When the COVID-19 pandemic necessitated working from home, Atwood said administrative services helped other departments by going through the equipment surplus channels to refurbish hundreds of laptops and provide them to other departments so their employees could work from home.

With everyone working from home, the department started focusing on taking its small business development programs online, as well.

Going virtual turned out to be a great move, he said, because it opened up many seminars, courses and resources to small businesses that may not have had much access before. Putting educational material on getting government contracts online increased the number of businesses, particularly small Georgia businesses, bidding on state contracts.

Richmond County Superior Court is slowly working through a backlog of cases caused by COVID-19 measures, according to the Augusta Chronicle.

With jury trials suspended once again in Georgia, closing criminal cases in Richmond County Superior Court has returned to slow motion.

That’s not necessarily a bad thing, said Superior Court Judge and former district attorney Daniel J. Craig. With a brand new district attorney on the job, Jared Williams, it will give his office time to work out the most efficient use of time once jury trials resume, Craig said.

At the end of 2020 in Richmond County Superior Court, a total of 2,052 individual felony cases were awaiting trial, according to an analysis by The Augusta Chronicle. Nearly half of those cases have been pending a year or more.

Chatham County Republicans need to appoint a new member to the county board of elections, according to the Savannah Morning News.

“They have to be chosen from inside the party,” [County GOP Chair Don] Hodges said. “We’re accepting resumes from people who have been active in the party to consider candidates. We’ll go through a process to qualify them and then we’ll make the determination who will take the remainder of Debbie’s term.”

Rome City Commissioners elected a Mayor and Mayor Pro Tem from amongst their members, according to the Rome News Tribune.
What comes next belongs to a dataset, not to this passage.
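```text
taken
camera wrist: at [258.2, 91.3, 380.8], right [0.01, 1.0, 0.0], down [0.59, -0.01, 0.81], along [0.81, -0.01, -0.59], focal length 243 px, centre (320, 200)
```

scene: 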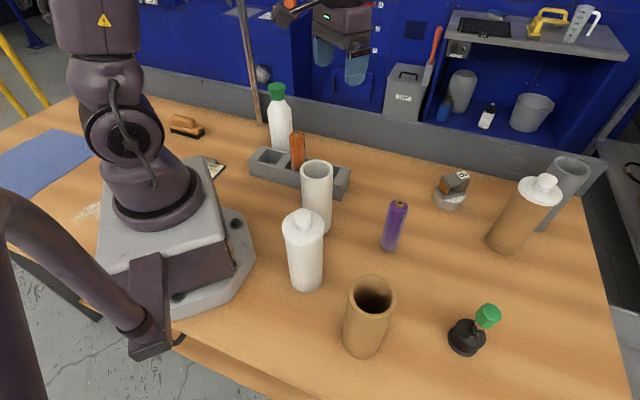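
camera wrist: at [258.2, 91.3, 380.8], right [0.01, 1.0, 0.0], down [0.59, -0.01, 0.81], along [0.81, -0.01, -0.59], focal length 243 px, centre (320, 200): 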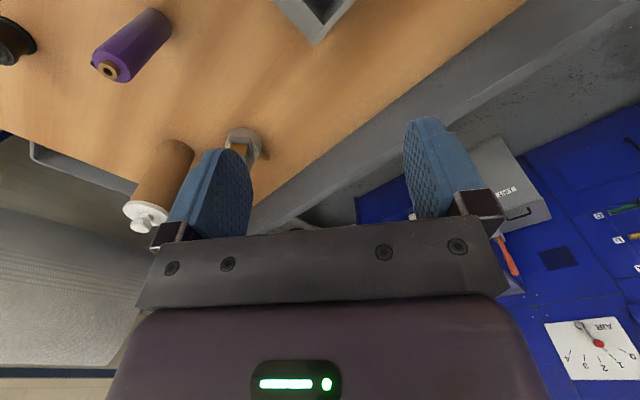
Craig McDaniel was chosen by his fellow city commissioners Monday night to serve as mayor of Rome for the coming year.

McDaniel’s name was placed into nomination by Commissioner Jamie Doss while Commissioner Sundai Stevenson nominated Commissioner Bill Collins, who held the position in 2019 and 2020.

The vote for McDaniel was 5-4 with Doss, McDaniel and Commissioners Jim Bojo, Mark Cochran and Randy Quick in support.

Stevenson was elected mayor pro-tem. Bojo was nominated for the post by Cochran, but that motion did not get a second.